*Given text*
****************************************
The Other Six12

Little clip from SHOT Show​ I dug up from my phone the other day showing the formerly-Crye Six12 bullpup revolver shotgun.

There’s a very fancy website for this gun up now that’s worth a look to get an idea of the number of different stock/mounting options that have been planned and prototyped for this thing.

M-LOK Domination

Soldier Systems Daily has really been smashing out the news this week, including:

-USMC’ further adoption of the M27 IAR (HK416) and moving said rifle in to a DMR role with 1-6x adjustable mag optics.

-US Army purchasing more semi-auto 762 NATO rifles to add to combat teams as an interim measure to counter long range 7.62x54R threats (eg SVD and PKM).

-US SOCOM beginning to officially investigate 6.Xmm intermediate cartridges via in-depth testing and analysis. Strong potential for wider adoption if successful I’d wager.

I’d specifically like to draw attention to this post right now:…/details-on-the-ussocom-sponsor…/

As the article mentions, the sample of KeyMod and M-LOK rails tested was fairly small, but the testing went in to great depth and the trends were clearly observable.

We all knew M-LOK was going to win, I know that was my feeling pretty much as soon as Magpul Industries Corp. unveiled their system and I looked through the open source spec sheet. Apart from anything the ability to machine it far more cheaply was a massive boon. I haven’t bought a KeyMod handguard for a couple of years now and while I’m not going to rush to replace the ones I have because they’re more than good enough for sporting usage, I’m also not planning to spend a single penny more on KeyMod unless I really need some specific mount for a rail I already own.

The new H&K rifle the US Army is scheduled to be adopting next year to replace the SR-25 will have a Geissele Automatics, LLC M-LOK rail, that will mark the first large(ish) scale military issuing of M-LOK that I know of. From then on I think it’s going to snowball.
****************************************
*Written problem A*
In the given text, find "-USMC’ further adoption" and reproduce everything up to and including "SVD and PKM).".
*Written problem B*
Give the continuation of the given text.

*Source excerpt*
****************************************
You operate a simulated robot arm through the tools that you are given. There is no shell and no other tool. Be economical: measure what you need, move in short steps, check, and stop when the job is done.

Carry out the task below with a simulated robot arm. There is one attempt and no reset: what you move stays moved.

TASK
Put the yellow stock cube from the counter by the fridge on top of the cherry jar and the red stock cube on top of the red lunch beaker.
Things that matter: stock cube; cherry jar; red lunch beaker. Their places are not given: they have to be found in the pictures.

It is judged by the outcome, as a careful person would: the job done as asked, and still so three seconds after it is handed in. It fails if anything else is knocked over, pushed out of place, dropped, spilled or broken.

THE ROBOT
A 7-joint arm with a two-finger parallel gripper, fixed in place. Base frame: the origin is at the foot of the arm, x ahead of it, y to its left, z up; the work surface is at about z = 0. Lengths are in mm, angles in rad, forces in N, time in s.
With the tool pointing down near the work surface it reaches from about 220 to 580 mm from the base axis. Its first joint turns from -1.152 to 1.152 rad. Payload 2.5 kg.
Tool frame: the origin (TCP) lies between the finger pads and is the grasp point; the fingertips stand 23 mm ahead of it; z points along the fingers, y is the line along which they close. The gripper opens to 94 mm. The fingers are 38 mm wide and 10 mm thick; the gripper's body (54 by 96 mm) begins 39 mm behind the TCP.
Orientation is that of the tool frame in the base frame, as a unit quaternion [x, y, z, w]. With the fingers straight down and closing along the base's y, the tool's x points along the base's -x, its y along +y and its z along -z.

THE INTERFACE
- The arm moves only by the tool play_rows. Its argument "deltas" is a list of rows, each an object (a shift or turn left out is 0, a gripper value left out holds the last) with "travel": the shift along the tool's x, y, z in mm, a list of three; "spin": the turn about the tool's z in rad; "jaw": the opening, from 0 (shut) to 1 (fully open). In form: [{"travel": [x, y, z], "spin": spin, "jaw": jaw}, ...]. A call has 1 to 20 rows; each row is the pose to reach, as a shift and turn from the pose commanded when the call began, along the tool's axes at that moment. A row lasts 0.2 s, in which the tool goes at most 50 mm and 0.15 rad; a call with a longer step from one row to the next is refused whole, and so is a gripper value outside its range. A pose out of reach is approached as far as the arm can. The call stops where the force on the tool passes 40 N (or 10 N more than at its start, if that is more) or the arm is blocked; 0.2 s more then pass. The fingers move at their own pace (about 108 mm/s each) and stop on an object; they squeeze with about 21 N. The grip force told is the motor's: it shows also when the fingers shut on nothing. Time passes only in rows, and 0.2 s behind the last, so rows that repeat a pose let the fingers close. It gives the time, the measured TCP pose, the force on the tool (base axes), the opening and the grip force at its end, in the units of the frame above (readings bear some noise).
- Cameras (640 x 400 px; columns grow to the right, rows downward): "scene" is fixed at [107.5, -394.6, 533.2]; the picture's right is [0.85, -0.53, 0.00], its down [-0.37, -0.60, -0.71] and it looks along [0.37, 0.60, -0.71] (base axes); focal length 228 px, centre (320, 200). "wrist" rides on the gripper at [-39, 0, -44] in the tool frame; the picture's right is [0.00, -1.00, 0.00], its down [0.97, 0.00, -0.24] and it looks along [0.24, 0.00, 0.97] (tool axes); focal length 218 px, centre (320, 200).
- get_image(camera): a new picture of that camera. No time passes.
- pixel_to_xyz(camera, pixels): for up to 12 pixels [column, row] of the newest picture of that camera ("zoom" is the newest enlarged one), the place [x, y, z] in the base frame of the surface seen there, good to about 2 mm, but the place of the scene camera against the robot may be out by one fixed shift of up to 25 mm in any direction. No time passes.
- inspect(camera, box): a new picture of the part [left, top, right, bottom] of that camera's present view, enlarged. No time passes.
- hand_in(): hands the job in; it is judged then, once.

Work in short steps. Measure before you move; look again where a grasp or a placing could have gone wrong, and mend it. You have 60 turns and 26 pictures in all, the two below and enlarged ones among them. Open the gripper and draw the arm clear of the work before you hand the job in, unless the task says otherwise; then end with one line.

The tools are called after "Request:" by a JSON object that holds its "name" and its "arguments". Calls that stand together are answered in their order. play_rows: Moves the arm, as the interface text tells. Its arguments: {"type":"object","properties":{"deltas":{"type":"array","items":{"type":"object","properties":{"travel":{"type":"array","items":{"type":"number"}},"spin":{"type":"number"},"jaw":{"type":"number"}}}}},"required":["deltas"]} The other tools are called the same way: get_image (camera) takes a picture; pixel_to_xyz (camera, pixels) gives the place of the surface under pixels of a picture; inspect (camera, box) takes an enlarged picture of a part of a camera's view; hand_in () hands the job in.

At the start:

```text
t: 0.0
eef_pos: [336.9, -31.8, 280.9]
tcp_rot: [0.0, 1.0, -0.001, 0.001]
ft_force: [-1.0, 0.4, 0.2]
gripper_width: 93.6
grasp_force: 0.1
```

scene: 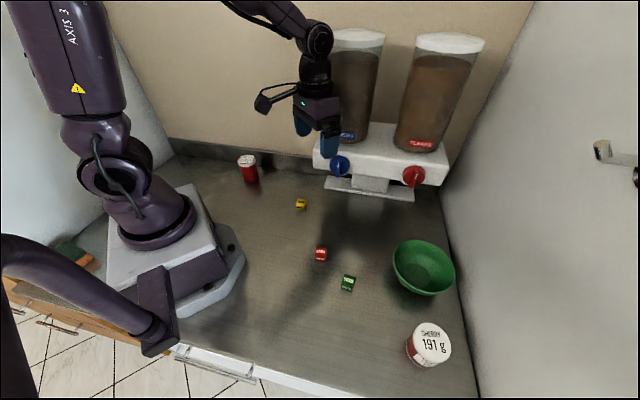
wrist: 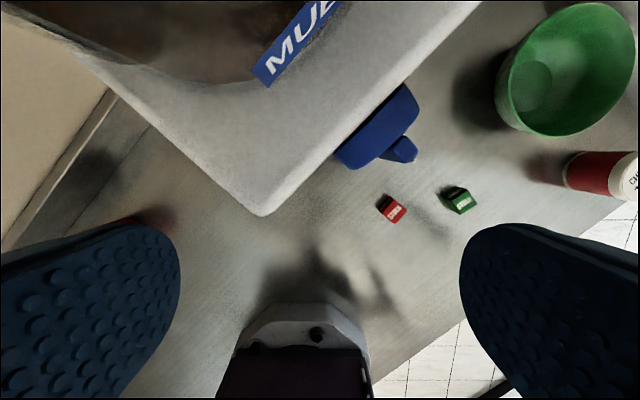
****************************************
*Final result A*
-USMC’ further adoption of the M27 IAR (HK416) and moving said rifle in to a DMR role with 1-6x adjustable mag optics.

-US Army purchasing more semi-auto 762 NATO rifles to add to combat teams as an interim measure to counter long range 7.62x54R threats (eg SVD and PKM).

*Final result B*
Silencers in Games

Don’t know about the rest of you but this is a perfect intersection of my interests. SilencerCo also needs to give their editing guy a pay rise.

The ironic thing is silencers in games have generally decreased damage, velocity or accuracy as a way to provide balance because you can’t really account for the added length or the quicker rate of accumulation of carbon. What they perhaps should actually do is make aiming down sight a tad slower to represent the weight/balance change and, more importantly, increase recoil (especially in FA) which would actually be realistic in most cases. In self-loading firearms, most silencers cause more gas to cycle back in to the system and hence cause the bolt carrier to slam backwards faster and harder on every shot.

I don’t think emulating the effect of hot, noxious gasses being blasted in to the firer’s face would be a good idea in games because it would just annoy players and increasing rate of fire would often be more of an advantage, but possibly just making some guns unable to accept sound suppressors (as is generally realistic) would make sense. Many common military self-loading weapons that are depicted in games simply aren’t built in such a way that they’ll still cycle rounds reliably when massively over-gassed. Not in their issued configurations anyway, you’re often talking armourer level work to change gas parts in some way to allow reliable silencer use.

NB – If ‘Silencer’ triggers you because you believe you’re a god of firearms knowledge and you’re sure you just read something wrong on the internet, please do more research on the origins of devices that muffle the report of firearms.

Guns’r’Bad M’kay?

So.. YouTube.

I’m guessing if you read this, you follow a fair few gun/shooting related channels. I don’t subscribe to a whole lot of them, probably less than a dozen in total and a lot of them rarely post because they’re run by 1 dude just for the fun of it.

Now the basic headline story here is that the Wall Street Journal highlighted the fact that because YouTube puts ads before/around every video, various companies were having their products ‘associated’ with ISIS and neo-nazis etc etc, so some huge brands pulled hundreds of millions in revenue from YouTube, not far off a billion USD. It would seem this caused YT to have a big rethink about how and where ads are placed and in the process of implementing an even more mysterious, unexplained algorithm for monetisation, gun channels have done very badly indeed (even worse than they were doing before vs the so-called ‘family friendly’ generic content).

All the big channels I subscribe to have uploaded in the past few days talking about this and a lot of them are asking for more support via the likes of patreon since they’ll now be making either zero money from ads, or very little. This also affects airsofters since if a channel primarily promotes/discusses airsoft guns, they fall in to the same bracket as real guns as far as YT’s rules go.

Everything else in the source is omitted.